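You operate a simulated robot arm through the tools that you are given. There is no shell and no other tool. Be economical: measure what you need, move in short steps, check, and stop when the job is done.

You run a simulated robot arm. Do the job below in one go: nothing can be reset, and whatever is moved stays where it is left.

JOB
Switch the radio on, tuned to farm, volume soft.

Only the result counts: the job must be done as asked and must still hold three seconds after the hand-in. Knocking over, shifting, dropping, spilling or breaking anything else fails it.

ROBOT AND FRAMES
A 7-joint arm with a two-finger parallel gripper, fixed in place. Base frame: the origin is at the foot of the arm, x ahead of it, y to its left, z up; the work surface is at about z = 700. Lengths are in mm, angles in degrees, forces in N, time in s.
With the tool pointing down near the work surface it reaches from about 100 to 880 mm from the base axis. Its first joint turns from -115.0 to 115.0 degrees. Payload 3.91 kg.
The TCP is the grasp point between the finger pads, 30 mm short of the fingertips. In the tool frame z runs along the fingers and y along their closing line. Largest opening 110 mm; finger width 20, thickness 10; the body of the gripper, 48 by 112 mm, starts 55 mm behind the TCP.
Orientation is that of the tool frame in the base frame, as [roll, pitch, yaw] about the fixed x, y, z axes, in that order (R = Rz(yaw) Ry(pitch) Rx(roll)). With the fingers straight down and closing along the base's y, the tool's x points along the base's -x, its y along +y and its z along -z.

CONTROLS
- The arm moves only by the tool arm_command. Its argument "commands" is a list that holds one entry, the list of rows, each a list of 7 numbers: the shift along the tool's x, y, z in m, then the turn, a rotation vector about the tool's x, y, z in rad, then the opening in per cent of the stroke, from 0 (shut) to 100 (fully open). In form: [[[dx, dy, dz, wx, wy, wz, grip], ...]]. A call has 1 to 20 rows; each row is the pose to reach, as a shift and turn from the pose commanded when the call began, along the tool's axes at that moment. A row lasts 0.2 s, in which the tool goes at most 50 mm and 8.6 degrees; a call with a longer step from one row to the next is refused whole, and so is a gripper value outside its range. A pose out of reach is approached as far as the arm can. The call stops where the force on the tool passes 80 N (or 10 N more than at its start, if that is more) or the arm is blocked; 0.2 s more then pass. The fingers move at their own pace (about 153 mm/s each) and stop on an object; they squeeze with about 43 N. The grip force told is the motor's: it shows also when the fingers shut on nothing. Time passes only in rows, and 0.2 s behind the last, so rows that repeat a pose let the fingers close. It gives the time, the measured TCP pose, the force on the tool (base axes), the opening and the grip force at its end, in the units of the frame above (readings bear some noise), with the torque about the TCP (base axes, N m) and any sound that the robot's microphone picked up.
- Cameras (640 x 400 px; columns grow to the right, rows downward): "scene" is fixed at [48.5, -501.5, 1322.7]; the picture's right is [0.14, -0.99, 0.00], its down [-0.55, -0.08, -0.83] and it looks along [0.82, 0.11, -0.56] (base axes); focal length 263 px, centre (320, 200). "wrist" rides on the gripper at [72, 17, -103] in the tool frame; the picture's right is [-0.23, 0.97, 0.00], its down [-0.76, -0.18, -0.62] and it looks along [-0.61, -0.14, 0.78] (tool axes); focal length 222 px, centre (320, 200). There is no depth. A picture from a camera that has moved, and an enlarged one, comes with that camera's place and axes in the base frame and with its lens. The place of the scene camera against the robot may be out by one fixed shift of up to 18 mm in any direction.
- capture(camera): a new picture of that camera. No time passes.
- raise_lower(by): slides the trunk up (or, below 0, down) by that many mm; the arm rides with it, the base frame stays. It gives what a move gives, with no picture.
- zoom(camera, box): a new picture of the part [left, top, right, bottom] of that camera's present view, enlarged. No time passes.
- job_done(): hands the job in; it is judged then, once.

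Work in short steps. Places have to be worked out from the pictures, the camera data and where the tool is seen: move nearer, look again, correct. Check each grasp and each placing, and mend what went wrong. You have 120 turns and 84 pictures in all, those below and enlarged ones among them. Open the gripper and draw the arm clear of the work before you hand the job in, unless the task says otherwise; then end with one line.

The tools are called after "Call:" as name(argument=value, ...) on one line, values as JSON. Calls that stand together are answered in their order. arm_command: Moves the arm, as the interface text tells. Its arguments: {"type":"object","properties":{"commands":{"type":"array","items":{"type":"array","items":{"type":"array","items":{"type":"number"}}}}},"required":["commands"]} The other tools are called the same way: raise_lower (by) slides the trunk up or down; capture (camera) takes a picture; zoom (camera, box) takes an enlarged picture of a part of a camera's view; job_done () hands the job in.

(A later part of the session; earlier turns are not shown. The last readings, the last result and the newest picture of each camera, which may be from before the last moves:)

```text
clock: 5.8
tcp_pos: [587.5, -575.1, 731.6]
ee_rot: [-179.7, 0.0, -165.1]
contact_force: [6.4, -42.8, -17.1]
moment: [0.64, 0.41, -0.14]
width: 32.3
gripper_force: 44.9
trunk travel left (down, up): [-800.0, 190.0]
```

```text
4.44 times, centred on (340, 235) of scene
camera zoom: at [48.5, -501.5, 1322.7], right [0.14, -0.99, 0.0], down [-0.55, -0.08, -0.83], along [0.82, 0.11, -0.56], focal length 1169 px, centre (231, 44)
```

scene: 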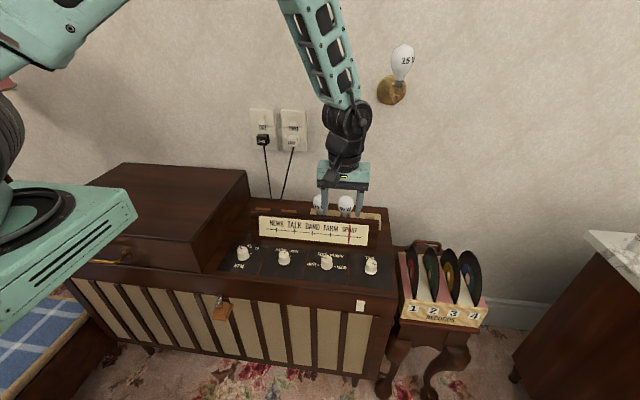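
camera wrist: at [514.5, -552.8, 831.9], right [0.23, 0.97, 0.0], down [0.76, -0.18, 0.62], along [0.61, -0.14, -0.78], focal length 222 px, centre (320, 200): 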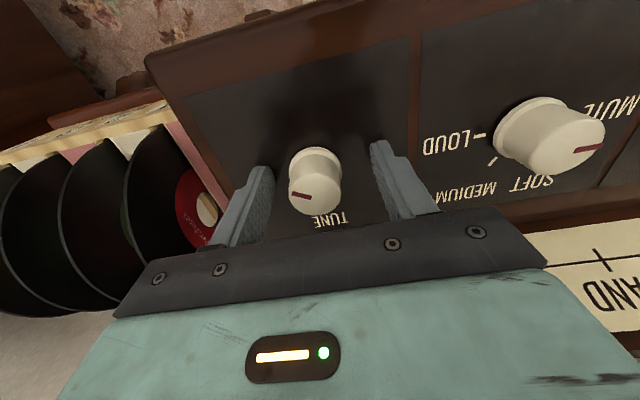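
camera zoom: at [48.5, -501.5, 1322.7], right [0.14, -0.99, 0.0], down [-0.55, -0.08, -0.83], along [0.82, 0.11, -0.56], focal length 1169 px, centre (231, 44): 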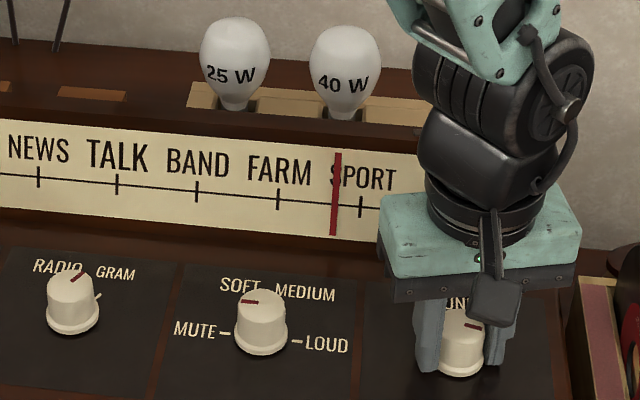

— Work to complete —
Give an exact reproduction of every line, leaving out any picture. Give them as a JSON list of strings, one for each line, with blank lines left out.

— Finished task —
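[
  "You operate a simulated robot arm through the tools that you are given. There is no shell and no other tool. Be economical: measure what you need, move in short steps, check, and stop when the job is done.",
  "You run a simulated robot arm. Do the job below in one go: nothing can be reset, and whatever is moved stays where it is left.",
  "JOB",
  "Switch the radio on, tuned to farm, volume soft.",
  "Only the result counts: the job must be done as asked and must still hold three seconds after the hand-in. Knocking over, shifting, dropping, spilling or breaking anything else fails it.",
  "ROBOT AND FRAMES",
  "A 7-joint arm with a two-finger parallel gripper, fixed in place. Base frame: the origin is at the foot of the arm, x ahead of it, y to its left, z up; the work surface is at about z = 700. Lengths are in mm, angles in degrees, forces in N, time in s.",
  "With the tool pointing down near the work surface it reaches from about 100 to 880 mm from the base axis. Its first joint turns from -115.0 to 115.0 degrees. Payload 3.91 kg.",
  "The TCP is the grasp point between the finger pads, 30 mm short of the fingertips. In the tool frame z runs along the fingers and y along their closing line. Largest opening 110 mm; finger width 20, thickness 10; the body of the gripper, 48 by 112 mm, starts 55 mm behind the TCP.",
  "Orientation is that of the tool frame in the base frame, as [roll, pitch, yaw] about the fixed x, y, z axes, in that order (R = Rz(yaw) Ry(pitch) Rx(roll)). With the fingers straight down and closing along the base's y, the tool's x points along the base's -x, its y along +y and its z along -z.",
  "CONTROLS",
  "- The arm moves only by the tool arm_command. Its argument \"commands\" is a list that holds one entry, the list of rows, each a list of 7 numbers: the shift along the tool's x, y, z in m, then the turn, a rotation vector about the tool's x, y, z in rad, then the opening in per cent of the stroke, from 0 (shut) to 100 (fully open). In form: [[[dx, dy, dz, wx, wy, wz, grip], ...]]. A call has 1 to 20 rows; each row is the pose to reach, as a shift and turn from the pose commanded when the call began, along the tool's axes at that moment. A row lasts 0.2 s, in which the tool goes at most 50 mm and 8.6 degrees; a call with a longer step from one row to the next is refused whole, and so is a gripper value outside its range. A pose out of reach is approached as far as the arm can. The call stops where the force on the tool passes 80 N (or 10 N more than at its start, if that is more) or the arm is blocked; 0.2 s more then pass. The fingers move at their own pace (about 153 mm/s each) and stop on an object; they squeeze with about 43 N. The grip force told is the motor's: it shows also when the fingers shut on nothing. Time passes only in rows, and 0.2 s behind the last, so rows that repeat a pose let the fingers close. It gives the time, the measured TCP pose, the force on the tool (base axes), the opening and the grip force at its end, in the units of the frame above (readings bear some noise), with the torque about the TCP (base axes, N m) and any sound that the robot's microphone picked up.",
  "- Cameras (640 x 400 px; columns grow to the right, rows downward): \"scene\" is fixed at [48.5, -501.5, 1322.7]; the picture's right is [0.14, -0.99, 0.00], its down [-0.55, -0.08, -0.83] and it looks along [0.82, 0.11, -0.56] (base axes); focal length 263 px, centre (320, 200). \"wrist\" rides on the gripper at [72, 17, -103] in the tool frame; the picture's right is [-0.23, 0.97, 0.00], its down [-0.76, -0.18, -0.62] and it looks along [-0.61, -0.14, 0.78] (tool axes); focal length 222 px, centre (320, 200). There is no depth. A picture from a camera that has moved, and an enlarged one, comes with that camera's place and axes in the base frame and with its lens. The place of the scene camera against the robot may be out by one fixed shift of up to 18 mm in any direction.",
  "- capture(camera): a new picture of that camera. No time passes.",
  "- raise_lower(by): slides the trunk up (or, below 0, down) by that many mm; the arm rides with it, the base frame stays. It gives what a move gives, with no picture.",
  "- zoom(camera, box): a new picture of the part [left, top, right, bottom] of that camera's present view, enlarged. No time passes.",
  "- job_done(): hands the job in; it is judged then, once.",
  "Work in short steps. Places have to be worked out from the pictures, the camera data and where the tool is seen: move nearer, look again, correct. Check each grasp and each placing, and mend what went wrong. You have 120 turns and 84 pictures in all, those below and enlarged ones among them. Open the gripper and draw the arm clear of the work before you hand the job in, unless the task says otherwise; then end with one line.",
  "The tools are called after \"Call:\" as name(argument=value, ...) on one line, values as JSON. Calls that stand together are answered in their order. arm_command: Moves the arm, as the interface text tells. Its arguments: {\"type\":\"object\",\"properties\":{\"commands\":{\"type\":\"array\",\"items\":{\"type\":\"array\",\"items\":{\"type\":\"array\",\"items\":{\"type\":\"number\"}}}}},\"required\":[\"commands\"]} The other tools are called the same way: raise_lower (by) slides the trunk up or down; capture (camera) takes a picture; zoom (camera, box) takes an enlarged picture of a part of a camera's view; job_done () hands the job in.",
  "(A later part of the session; earlier turns are not shown. The last readings, the last result and the newest picture of each camera, which may be from before the last moves:)",
  "```text",
  "clock: 5.8",
  "tcp_pos: [587.5, -575.1, 731.6]",
  "ee_rot: [-179.7, 0.0, -165.1]",
  "contact_force: [6.4, -42.8, -17.1]",
  "moment: [0.64, 0.41, -0.14]",
  "width: 32.3",
  "gripper_force: 44.9",
  "trunk travel left (down, up): [-800.0, 190.0]",
  "```",
  "```text",
  "4.44 times, centred on (340, 235) of scene",
  "camera zoom: at [48.5, -501.5, 1322.7], right [0.14, -0.99, 0.0], down [-0.55, -0.08, -0.83], along [0.82, 0.11, -0.56], focal length 1169 px, centre (231, 44)",
  "```",
  "scene: ",
  "camera wrist: at [514.5, -552.8, 831.9], right [0.23, 0.97, 0.0], down [0.76, -0.18, 0.62], along [0.61, -0.14, -0.78], focal length 222 px, centre (320, 200): ",
  "camera zoom: at [48.5, -501.5, 1322.7], right [0.14, -0.99, 0.0], down [-0.55, -0.08, -0.83], along [0.82, 0.11, -0.56], focal length 1169 px, centre (231, 44): "
]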